One of the things that I realized fairly early on in my time as a Professional Bisexual™️ is that while we talk a lot about bisexual “invisibility,” there are actually quite a few bisexuals who are hypervisible — at least compared to our peers. If you are a white cis woman, and especially if you are a white cis woman with a male partner, you are the default picture that comes to mind whenever someone hears the word “bisexual.” You just are.
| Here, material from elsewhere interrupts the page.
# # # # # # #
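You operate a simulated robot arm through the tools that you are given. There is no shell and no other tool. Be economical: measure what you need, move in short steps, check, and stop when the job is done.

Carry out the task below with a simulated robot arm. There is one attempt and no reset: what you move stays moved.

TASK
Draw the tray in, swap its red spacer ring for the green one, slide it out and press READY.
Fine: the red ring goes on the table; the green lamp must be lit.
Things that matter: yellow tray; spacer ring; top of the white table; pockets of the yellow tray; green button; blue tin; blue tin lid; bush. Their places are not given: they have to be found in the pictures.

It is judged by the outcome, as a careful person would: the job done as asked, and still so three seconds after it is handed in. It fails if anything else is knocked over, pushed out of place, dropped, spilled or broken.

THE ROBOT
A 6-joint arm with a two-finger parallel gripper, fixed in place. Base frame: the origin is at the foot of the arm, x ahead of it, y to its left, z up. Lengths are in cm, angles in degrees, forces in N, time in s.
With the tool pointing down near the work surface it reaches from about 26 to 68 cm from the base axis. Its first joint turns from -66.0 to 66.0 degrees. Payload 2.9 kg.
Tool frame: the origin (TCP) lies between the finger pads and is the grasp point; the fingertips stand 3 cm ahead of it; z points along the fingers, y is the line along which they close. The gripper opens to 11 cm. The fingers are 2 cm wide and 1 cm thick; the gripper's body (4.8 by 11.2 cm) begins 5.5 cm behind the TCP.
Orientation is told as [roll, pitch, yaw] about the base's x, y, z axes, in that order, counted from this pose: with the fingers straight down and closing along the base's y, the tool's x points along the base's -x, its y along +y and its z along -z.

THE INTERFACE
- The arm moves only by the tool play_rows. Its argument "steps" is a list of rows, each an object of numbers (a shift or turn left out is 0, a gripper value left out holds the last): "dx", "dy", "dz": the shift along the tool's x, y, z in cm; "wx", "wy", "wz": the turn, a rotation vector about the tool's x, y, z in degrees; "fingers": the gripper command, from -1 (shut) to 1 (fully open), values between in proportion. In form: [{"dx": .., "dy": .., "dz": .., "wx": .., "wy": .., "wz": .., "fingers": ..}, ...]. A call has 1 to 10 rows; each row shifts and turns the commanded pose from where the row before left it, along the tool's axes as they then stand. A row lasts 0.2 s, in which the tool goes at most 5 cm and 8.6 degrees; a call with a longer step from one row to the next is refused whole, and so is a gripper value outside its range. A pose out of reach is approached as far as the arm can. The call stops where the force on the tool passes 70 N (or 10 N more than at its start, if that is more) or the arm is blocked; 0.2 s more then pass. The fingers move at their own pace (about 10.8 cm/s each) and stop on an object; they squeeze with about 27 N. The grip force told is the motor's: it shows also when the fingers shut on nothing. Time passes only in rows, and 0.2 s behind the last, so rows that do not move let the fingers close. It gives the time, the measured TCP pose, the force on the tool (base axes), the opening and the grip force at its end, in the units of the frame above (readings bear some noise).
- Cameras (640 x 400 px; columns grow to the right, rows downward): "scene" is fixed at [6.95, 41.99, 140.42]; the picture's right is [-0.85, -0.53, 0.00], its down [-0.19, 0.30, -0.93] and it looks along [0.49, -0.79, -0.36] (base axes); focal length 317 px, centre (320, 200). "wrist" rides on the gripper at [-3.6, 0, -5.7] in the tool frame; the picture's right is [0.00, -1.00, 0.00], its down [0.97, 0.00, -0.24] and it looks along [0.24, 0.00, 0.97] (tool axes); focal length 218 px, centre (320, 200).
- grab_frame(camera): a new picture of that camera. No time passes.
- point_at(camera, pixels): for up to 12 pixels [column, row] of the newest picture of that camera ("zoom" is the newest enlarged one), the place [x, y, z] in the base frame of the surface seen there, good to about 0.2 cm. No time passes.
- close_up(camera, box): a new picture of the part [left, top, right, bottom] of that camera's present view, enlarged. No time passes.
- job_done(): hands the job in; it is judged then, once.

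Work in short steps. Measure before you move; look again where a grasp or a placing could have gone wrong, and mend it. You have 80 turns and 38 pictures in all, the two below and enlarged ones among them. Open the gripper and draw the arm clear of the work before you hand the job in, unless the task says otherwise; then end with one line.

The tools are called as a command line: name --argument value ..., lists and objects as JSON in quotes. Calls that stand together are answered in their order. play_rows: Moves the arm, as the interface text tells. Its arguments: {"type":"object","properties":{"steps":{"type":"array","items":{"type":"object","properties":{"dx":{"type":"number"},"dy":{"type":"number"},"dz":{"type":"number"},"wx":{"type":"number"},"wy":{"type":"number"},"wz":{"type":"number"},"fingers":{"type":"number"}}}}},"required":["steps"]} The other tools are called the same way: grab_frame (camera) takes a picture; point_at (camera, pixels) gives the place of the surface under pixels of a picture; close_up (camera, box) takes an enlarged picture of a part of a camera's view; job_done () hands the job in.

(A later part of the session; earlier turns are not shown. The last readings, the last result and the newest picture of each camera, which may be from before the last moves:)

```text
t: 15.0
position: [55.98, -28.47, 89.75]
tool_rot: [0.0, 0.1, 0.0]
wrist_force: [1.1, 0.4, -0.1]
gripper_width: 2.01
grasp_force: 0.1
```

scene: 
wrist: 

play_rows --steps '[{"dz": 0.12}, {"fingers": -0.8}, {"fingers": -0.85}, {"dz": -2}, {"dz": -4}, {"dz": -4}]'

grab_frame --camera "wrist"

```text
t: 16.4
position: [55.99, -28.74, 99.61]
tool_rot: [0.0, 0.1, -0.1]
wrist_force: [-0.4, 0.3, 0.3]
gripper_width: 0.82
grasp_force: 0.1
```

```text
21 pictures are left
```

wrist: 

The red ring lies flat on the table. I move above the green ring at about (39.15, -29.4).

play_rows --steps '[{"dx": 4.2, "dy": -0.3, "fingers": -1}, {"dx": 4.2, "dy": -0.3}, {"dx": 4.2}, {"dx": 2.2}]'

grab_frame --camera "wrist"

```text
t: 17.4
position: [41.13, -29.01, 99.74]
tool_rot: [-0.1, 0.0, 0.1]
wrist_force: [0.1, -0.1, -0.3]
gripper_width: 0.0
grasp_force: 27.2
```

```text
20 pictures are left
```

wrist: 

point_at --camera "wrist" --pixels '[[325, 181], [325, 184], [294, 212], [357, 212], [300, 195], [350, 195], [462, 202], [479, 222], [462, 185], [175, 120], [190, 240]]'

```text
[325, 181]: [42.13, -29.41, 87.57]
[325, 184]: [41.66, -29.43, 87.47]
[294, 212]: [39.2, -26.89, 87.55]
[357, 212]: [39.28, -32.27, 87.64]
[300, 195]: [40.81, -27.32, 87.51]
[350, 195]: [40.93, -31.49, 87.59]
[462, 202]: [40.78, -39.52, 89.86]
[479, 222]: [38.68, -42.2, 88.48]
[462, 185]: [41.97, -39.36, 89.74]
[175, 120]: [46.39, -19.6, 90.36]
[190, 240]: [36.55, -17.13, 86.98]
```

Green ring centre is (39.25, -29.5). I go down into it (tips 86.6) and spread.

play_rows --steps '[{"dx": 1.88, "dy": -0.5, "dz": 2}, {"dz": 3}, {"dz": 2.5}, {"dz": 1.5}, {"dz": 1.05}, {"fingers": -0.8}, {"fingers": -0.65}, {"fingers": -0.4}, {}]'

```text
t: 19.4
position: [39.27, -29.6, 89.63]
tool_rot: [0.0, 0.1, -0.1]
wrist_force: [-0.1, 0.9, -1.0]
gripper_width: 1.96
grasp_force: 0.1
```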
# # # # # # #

If I had to wager a guess, I’d say there are a couple of factors behind this: for starters, white cis bi women with male partners are likely the people with the most incentive and ability to be out as bi, which means white cis bi women are the most visible bisexuals in the culture. If you ask most people to name a famous bisexual, I’d wager they’re more likely to say Kyrsten Sinema than Cardi B, for instance. And because white cis bi women with male partners are more likely and more able to be out, there’s a persistent reinforcement that these women are the sum total of bisexuality, that when we talk about bi issues, we must be talking about these women’s issues.
And further: I suspect that the persistent attachment to the idea that bisexual necessarily means a white cis woman with a male partner is also part of why people are so resistant to accepting the many dire facts that research has revealed about the wellbeing of bi people — and bi women in particular. Higher rates of poverty, poor health, abuse, and suicide? It just does not gel with people’s mental image of what they think they know about bi people. Kyrsten Sinema certainly isn’t poor, and neither is Debbie from work, so how could bi women be suffering?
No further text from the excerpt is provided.